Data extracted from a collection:
* * * * * * *
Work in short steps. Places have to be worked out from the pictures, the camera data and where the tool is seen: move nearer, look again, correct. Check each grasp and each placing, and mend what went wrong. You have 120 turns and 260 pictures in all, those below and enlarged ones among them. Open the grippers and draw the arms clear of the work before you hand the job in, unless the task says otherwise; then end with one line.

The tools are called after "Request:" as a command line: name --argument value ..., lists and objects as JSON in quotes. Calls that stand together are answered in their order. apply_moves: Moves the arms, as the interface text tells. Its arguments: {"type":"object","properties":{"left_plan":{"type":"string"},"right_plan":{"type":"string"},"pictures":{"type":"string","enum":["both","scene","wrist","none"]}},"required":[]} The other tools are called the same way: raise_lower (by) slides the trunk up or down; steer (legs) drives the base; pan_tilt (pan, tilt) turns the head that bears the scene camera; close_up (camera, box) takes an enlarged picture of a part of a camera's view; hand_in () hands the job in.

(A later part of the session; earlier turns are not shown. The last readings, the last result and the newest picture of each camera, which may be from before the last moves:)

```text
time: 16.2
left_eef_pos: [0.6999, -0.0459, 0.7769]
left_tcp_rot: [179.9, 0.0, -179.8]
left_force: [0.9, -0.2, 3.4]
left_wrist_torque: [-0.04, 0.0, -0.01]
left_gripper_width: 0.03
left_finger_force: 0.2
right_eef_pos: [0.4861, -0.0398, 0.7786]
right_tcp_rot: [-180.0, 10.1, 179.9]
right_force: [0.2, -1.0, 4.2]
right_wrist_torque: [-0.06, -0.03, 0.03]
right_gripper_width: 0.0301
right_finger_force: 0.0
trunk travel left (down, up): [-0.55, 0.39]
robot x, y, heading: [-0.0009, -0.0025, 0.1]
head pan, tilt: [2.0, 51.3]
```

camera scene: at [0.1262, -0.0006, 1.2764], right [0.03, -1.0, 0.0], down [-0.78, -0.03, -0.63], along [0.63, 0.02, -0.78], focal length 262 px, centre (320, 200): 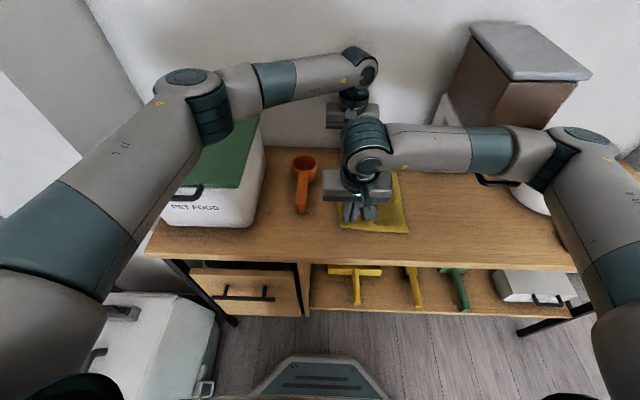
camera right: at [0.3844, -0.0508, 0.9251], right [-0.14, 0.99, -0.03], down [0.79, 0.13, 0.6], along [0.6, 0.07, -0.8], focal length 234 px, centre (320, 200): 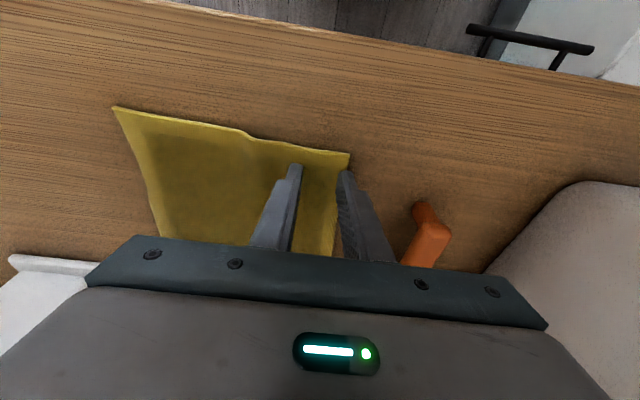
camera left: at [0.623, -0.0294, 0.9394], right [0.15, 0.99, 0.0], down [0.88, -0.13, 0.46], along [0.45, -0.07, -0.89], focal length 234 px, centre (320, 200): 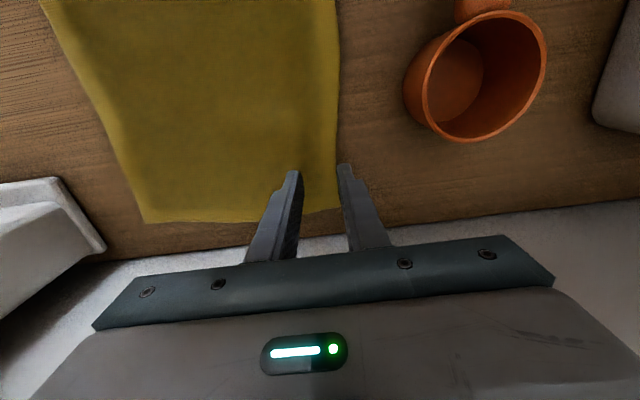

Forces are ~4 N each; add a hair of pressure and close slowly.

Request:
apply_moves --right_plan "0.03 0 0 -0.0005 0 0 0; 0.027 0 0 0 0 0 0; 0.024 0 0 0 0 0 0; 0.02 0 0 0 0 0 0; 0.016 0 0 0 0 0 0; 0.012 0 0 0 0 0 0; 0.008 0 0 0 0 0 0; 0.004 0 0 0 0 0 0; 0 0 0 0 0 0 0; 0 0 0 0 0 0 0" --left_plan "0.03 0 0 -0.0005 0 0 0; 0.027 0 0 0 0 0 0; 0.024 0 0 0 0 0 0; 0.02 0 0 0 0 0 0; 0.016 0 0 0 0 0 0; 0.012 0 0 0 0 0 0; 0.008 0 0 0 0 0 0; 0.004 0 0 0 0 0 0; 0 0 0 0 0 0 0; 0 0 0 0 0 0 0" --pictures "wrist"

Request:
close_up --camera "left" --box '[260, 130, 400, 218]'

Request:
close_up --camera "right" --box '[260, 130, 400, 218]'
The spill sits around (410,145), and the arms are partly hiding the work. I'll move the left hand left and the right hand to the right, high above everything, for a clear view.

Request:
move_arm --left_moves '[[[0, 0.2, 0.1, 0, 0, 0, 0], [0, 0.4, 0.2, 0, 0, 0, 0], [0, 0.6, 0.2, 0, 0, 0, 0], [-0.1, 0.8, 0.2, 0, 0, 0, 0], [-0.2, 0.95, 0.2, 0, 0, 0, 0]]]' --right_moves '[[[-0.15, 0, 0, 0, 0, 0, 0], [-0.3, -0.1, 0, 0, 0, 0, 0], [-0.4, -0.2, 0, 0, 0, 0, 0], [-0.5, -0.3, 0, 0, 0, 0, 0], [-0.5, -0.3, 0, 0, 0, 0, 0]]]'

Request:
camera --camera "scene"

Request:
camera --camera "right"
* * * * * * *
Quote the records in full and exactly; skip any image.

Work in short steps. Places have to be worked out from the pictures, the camera data and where the tool is seen: move nearer, look again, correct. Check each grasp and each placing, and mend what went wrong. You have 120 turns and 260 pictures in all, those below and enlarged ones among them. Open the grippers and draw the arms clear of the work before you hand the job in, unless the task says otherwise; then end with one line.

The tools are called after "Request:" as a command line: name --argument value ..., lists and objects as JSON in quotes. Calls that stand together are answered in their order. apply_moves: Moves the arms, as the interface text tells. Its arguments: {"type":"object","properties":{"left_plan":{"type":"string"},"right_plan":{"type":"string"},"pictures":{"type":"string","enum":["both","scene","wrist","none"]}},"required":[]} The other tools are called the same way: raise_lower (by) slides the trunk up or down; steer (legs) drives the base; pan_tilt (pan, tilt) turns the head that bears the scene camera; close_up (camera, box) takes an enlarged picture of a part of a camera's view; hand_in () hands the job in.

(A later part of the session; earlier turns are not shown. The last readings, the last result and the newest picture of each camera, which may be from before the last moves:)

```text
time: 16.2
left_eef_pos: [0.6999, -0.0459, 0.7769]
left_tcp_rot: [179.9, 0.0, -179.8]
left_force: [0.9, -0.2, 3.4]
left_wrist_torque: [-0.04, 0.0, -0.01]
left_gripper_width: 0.03
left_finger_force: 0.2
right_eef_pos: [0.4861, -0.0398, 0.7786]
right_tcp_rot: [-180.0, 10.1, 179.9]
right_force: [0.2, -1.0, 4.2]
right_wrist_torque: [-0.06, -0.03, 0.03]
right_gripper_width: 0.0301
right_finger_force: 0.0
trunk travel left (down, up): [-0.55, 0.39]
robot x, y, heading: [-0.0009, -0.0025, 0.1]
head pan, tilt: [2.0, 51.3]
```

camera scene: at [0.1262, -0.0006, 1.2764], right [0.03, -1.0, 0.0], down [-0.78, -0.03, -0.63], along [0.63, 0.02, -0.78], focal length 262 px, centre (320, 200): 
camera right: at [0.3844, -0.0508, 0.9251], right [-0.14, 0.99, -0.03], down [0.79, 0.13, 0.6], along [0.6, 0.07, -0.8], focal length 234 px, centre (320, 200): 
camera left: at [0.623, -0.0294, 0.9394], right [0.15, 0.99, 0.0], down [0.88, -0.13, 0.46], along [0.45, -0.07, -0.89], focal length 234 px, centre (320, 200): 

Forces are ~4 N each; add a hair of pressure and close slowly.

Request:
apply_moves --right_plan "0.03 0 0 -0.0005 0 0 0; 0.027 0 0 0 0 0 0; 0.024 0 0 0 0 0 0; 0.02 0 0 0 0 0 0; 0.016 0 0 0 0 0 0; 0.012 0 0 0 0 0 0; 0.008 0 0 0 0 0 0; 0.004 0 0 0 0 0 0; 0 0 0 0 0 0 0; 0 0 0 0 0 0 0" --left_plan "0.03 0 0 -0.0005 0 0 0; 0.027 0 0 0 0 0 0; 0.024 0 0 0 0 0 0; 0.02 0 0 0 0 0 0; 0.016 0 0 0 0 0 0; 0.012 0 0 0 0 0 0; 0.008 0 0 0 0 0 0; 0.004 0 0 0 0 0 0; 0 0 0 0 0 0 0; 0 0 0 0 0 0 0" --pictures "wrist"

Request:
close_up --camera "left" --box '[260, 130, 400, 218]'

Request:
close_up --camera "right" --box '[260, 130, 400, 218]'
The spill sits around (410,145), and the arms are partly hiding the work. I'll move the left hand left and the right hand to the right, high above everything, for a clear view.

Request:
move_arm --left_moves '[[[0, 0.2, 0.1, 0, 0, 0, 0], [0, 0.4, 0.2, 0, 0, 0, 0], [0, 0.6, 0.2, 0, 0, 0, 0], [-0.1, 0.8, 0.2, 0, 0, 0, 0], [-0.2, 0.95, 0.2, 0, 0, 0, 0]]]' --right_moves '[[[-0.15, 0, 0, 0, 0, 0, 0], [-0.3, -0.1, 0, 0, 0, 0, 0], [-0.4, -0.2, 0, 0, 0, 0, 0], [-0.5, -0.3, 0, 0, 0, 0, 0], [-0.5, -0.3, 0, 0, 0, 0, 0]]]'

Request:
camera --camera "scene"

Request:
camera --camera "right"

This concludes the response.